I have loved the ocean from the moment I set foot in the surf as a five-year-old in Southern California. I learned to bodysurf and boogie board in La Jolla California, where I spent long unsupervised days surfing the waves. I walked on the beach at sunrise looking for mysterious sea creatures that often washed up on shore. By the time I was 21, I had spent time surfing in Capitola, windsurfing on the San Francisco Bay and scuba diving in Monterey California. I took, then returned to teach a scientific diving class at U.C. Berkeley. I was fortunate to work for local diving pioneer Lloyd Austin who supervised the research diving class as Diving Safety Officer and Chair of the Division of Diving Control.

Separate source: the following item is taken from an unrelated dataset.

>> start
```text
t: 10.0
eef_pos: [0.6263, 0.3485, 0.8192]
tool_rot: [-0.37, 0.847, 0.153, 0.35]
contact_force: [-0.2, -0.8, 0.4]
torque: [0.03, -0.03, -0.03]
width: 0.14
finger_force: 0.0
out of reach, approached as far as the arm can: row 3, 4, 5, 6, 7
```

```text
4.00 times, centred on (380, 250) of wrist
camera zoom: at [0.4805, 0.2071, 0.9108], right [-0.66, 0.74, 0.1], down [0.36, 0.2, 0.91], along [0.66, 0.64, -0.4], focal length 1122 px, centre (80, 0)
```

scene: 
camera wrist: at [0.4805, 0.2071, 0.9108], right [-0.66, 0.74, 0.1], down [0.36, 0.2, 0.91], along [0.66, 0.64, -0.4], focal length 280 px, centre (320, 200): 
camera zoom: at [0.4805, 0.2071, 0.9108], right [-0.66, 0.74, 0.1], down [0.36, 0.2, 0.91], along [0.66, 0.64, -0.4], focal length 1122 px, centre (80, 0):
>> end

Diving around the world, I often shared the ocean with sharks, whales, dolphins, rays and have explored the interiors of WWII Japanese shipwrecks in Truk Lagoon of Micronesia and the cenotes of Mexico’s Yucatan peninsula. My passion for diving and photographing sea creatures has drawn me to Southern California, Palau, Truk, Fiji, Tonga, Bail, Thailand, Indonesia, Baja California, Bonaire, Curacao, Turks and Caicos, the Bahamas, Grand Cayman, Belize, Honduras, Panama, Nicaragua, Costa Rica, and Ecuador (the Galapagos).

In 2015, I began assisting researchers on shark tagging trips to Cocos Island 340 Southwest of Costa Rica in the Pacific. There I learned to tag sharks and spent time photographing sharks, rays and sea life of all kinds. I have assisted reseachers on three trips to Cocos Island and one trip to Revillagigedo (aka Socorro).

Using my photography, this Web site and articles published through other media, I hope to highlight incredible places in the ocean and the work of people who have dedicated their lives to protecting marine life from extinction and protecting the oceans from the worst of human impacts.